It’s a question as old as Excel itself. Or at least as old as the Vault guide.
“If investment banking is not that hard, why do you make so much money doing it?”
Sure, the hours are terrible. And as an Analyst or Associate, you rank just barely above a primate in terms of respect.
You’re always at the mercy of the client, sacrificing to him your spouse, children (no, not literally… not yet at least) and friends.
And it’s extremely competitive, often requiring a top-notch education, stellar grades and a previous string of finance summer internships.
You need to be able to sit motionless in front of a monitor for 28 hours at a time.
All of these points are valid, and people often claim these explain why you get paid so much. But they do not directly explain why bankers make as much money as they do (the ones at Bear Stearns excluded).
What Bankers Actually Do
First, we must understand what investment bankers actually do: pretend to be Ari Gold (from Entourage, in case you somehow don’t watch).
When I say “banker,” I don’t mean Analyst or Associate and I certainly don’t mean Models and Bottles AJ; I mean a Group Head, Managing Director, BSD type character.

Analysts would just be Lloyd.
Bankers sell companies just like Ari Gold sells Vince. And they get paid the same way as well: commission.
So by definition, the larger item they sell, the more they get paid (well, most of the time. Go with me here).
Investment Banking: High-Price Items, High Commissions
Imagine the average used car salesman. If his average selling price is $15,000, he’ll have to sell a lot of cars to make a decent amount of money - or move up to higher priced cars.
A real estate agent, by contrast, might sell houses in the $500,000 to millions range. Sure, the percentage fee is lower than what the used car salesman might get, but since the total dollar value is so much higher, it’s easier to make a lot.
Now picture the investment banker. He sells companies for millions, hundreds of millions, billions, or even zillions of dollars. Even with a 0.1% commission, that’s a lot of money.
And for smaller deals (e.g. under $1 billion), the commission is usually more like 1% rather than 0.1%.
High Margins Are Easy With No Expenses
Ok, but what about all those other people in financial services who work with a lot of money but don’t make a lot of money?”

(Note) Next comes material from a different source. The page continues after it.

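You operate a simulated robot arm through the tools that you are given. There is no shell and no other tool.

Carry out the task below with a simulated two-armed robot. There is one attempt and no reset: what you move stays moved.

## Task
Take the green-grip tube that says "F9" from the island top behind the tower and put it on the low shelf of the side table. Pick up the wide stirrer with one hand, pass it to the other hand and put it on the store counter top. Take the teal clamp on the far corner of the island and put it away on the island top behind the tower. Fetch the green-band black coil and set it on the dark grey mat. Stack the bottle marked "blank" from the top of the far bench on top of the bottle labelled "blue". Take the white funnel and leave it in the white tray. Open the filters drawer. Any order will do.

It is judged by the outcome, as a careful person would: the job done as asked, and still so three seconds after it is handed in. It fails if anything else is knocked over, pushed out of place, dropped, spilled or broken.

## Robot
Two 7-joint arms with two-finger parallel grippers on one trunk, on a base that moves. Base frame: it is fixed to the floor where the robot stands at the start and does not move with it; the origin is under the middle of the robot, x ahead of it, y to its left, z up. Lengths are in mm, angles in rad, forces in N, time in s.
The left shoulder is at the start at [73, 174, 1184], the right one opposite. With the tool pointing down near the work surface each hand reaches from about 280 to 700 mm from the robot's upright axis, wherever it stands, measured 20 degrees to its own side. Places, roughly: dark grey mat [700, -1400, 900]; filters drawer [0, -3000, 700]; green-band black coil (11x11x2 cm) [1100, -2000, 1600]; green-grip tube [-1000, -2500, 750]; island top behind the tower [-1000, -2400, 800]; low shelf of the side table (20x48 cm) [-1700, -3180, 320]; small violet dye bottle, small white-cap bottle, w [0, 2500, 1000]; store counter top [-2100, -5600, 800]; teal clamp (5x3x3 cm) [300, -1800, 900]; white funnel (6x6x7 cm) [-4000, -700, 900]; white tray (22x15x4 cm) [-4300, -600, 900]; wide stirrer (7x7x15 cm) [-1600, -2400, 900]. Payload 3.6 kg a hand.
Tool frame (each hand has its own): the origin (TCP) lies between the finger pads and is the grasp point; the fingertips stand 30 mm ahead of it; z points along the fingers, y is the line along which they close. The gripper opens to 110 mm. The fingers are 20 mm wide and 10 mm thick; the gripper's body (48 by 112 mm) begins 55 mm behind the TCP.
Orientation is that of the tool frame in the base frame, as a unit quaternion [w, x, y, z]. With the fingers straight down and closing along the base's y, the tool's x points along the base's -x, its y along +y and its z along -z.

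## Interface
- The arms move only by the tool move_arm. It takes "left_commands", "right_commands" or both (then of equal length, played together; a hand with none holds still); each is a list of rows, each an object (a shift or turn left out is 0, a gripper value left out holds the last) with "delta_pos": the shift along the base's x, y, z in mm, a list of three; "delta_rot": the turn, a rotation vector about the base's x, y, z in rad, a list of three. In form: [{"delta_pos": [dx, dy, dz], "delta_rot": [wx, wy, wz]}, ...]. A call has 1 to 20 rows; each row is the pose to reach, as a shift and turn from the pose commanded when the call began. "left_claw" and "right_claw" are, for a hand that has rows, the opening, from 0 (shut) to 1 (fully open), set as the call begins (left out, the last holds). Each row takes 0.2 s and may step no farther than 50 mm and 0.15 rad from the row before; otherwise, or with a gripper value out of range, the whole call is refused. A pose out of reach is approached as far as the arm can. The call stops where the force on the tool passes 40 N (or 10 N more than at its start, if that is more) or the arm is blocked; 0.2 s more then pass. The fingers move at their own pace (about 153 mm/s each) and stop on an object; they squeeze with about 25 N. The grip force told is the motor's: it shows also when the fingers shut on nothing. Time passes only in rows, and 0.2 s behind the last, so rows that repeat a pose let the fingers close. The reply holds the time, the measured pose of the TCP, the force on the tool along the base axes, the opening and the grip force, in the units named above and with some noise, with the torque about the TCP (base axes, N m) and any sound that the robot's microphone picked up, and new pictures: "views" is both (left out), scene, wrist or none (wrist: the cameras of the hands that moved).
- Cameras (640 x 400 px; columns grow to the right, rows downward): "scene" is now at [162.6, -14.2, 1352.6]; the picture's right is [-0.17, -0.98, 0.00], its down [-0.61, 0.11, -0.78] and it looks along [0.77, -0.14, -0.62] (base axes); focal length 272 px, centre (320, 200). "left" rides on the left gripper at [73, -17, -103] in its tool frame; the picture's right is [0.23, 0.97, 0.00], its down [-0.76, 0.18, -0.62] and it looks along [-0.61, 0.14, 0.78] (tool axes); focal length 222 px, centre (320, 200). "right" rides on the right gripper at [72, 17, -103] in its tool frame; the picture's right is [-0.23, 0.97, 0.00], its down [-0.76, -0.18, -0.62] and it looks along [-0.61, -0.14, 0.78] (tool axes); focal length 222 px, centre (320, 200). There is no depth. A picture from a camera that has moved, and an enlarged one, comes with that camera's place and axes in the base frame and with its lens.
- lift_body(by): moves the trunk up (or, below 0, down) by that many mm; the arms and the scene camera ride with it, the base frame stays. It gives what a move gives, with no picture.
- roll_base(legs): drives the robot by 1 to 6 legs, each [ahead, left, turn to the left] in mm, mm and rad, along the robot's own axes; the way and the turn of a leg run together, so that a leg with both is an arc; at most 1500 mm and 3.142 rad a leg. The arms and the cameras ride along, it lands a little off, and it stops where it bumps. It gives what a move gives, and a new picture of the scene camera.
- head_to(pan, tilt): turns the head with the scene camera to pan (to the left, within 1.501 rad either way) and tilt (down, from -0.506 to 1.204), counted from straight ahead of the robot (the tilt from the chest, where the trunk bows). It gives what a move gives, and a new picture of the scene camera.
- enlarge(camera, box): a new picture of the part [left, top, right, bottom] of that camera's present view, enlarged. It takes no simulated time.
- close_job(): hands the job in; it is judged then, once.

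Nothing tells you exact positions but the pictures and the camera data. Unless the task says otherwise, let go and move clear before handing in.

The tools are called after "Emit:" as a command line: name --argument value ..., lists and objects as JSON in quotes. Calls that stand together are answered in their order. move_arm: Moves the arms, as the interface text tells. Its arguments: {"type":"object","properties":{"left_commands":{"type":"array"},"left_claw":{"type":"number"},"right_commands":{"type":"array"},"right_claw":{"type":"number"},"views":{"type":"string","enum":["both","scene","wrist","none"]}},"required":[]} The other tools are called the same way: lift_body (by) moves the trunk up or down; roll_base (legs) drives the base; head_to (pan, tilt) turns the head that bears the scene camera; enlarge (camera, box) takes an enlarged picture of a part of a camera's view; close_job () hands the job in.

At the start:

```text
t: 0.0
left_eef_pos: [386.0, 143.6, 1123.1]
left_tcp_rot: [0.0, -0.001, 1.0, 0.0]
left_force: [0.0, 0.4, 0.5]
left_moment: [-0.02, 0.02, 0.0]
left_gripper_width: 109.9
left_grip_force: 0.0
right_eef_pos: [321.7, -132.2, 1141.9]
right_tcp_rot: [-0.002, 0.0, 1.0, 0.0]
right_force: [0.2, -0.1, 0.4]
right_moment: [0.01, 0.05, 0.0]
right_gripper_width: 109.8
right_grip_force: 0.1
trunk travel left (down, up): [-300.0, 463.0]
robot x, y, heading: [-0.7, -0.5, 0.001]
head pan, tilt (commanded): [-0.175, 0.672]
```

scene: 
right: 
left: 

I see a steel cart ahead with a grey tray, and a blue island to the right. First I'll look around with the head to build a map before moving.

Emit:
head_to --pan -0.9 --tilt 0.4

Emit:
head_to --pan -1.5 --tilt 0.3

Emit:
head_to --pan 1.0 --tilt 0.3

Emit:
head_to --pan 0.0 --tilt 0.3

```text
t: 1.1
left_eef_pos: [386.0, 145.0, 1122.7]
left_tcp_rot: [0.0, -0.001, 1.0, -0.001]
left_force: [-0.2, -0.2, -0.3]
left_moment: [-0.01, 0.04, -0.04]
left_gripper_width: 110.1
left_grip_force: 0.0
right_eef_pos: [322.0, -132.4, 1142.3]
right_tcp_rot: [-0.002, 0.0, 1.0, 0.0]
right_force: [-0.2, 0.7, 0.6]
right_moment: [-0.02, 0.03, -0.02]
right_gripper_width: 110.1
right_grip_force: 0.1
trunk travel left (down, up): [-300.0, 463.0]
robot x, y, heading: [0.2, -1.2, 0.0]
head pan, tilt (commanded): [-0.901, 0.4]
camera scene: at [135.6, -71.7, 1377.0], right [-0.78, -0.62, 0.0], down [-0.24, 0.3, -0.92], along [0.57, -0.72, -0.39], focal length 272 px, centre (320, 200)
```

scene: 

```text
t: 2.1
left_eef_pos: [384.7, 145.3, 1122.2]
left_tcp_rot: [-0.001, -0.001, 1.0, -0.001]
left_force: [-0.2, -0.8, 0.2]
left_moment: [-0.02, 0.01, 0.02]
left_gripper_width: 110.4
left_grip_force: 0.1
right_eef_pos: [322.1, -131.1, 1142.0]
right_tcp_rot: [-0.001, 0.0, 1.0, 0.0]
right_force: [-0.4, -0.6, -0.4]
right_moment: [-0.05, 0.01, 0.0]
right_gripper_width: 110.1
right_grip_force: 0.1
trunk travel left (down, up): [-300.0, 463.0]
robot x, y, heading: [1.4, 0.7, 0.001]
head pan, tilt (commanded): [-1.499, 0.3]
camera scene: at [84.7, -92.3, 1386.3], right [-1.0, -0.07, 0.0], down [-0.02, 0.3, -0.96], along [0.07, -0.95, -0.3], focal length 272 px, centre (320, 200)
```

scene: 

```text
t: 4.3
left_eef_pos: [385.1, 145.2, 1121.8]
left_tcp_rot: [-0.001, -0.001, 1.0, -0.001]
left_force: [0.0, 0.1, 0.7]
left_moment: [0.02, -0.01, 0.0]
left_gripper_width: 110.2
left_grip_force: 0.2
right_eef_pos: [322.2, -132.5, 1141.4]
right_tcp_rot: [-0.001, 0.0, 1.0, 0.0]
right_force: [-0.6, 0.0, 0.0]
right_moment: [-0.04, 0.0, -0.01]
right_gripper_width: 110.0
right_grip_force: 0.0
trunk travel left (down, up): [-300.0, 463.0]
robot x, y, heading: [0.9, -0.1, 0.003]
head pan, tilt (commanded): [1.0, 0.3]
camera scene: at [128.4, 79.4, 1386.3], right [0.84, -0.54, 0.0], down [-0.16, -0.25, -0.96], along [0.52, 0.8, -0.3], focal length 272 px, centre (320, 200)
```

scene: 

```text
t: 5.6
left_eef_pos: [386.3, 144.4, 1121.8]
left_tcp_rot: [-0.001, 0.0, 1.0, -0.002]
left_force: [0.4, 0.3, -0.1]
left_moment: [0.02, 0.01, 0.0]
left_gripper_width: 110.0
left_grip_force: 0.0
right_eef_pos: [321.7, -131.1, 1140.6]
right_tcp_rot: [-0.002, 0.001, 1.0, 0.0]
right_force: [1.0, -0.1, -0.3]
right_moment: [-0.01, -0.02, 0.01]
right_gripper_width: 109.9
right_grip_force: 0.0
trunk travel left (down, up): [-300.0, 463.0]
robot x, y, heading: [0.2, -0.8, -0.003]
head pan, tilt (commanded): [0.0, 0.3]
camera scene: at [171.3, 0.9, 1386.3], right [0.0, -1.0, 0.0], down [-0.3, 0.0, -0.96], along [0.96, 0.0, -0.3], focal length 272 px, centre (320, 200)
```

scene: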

So now we arrive at the second reason why investment bankers make so much money: the margins.
Sure, commercial bankers deal with a lot of money as well. What passes through their hands every day has a lot of 000’s on the end, but the key difference is that their margins are just not as high because their commissions are lower and their expenses are higher.
You can’t exactly convince someone depositing $1 million in a bank account to give you 1%, at least not without the use of weapons.
Investment Banks: People Are The Only Expense
Banks, by contrast, have very little in the way of real expenses. There is no Cost Of Goods Sold; there is no factory needed to make products. All you need for an M&A deal is 4 people and an office.
Investment banks’ only ongoing, non-personnel expense is office maintenance. Oh, and all that ink to create large stacks of pitchbooks for every meeting.
Travel? Food and hotel expenses? For a deal, they are charged back to the client.
And even if they weren’t, next to a multi-million dollar fee, these expenses are insignificant.
Thus, investment bankers make a lot of money because they sell things for huge amounts of money while taking a generous commission and having hardly any expenses.
What about others in finance?
Private Equity / Hedge Fund Compensation
The same principles apply to hedge fund and private equity compensation: in essence, both make a lot of money because a lot of money passes through their fingertips and they take a good chunk of it.
2%, specifically.
But there is a key difference: besides just earning a management fee on their total assets under management, private equity and hedge fund managers also earn a percentage of the returns on their investments, called the carry.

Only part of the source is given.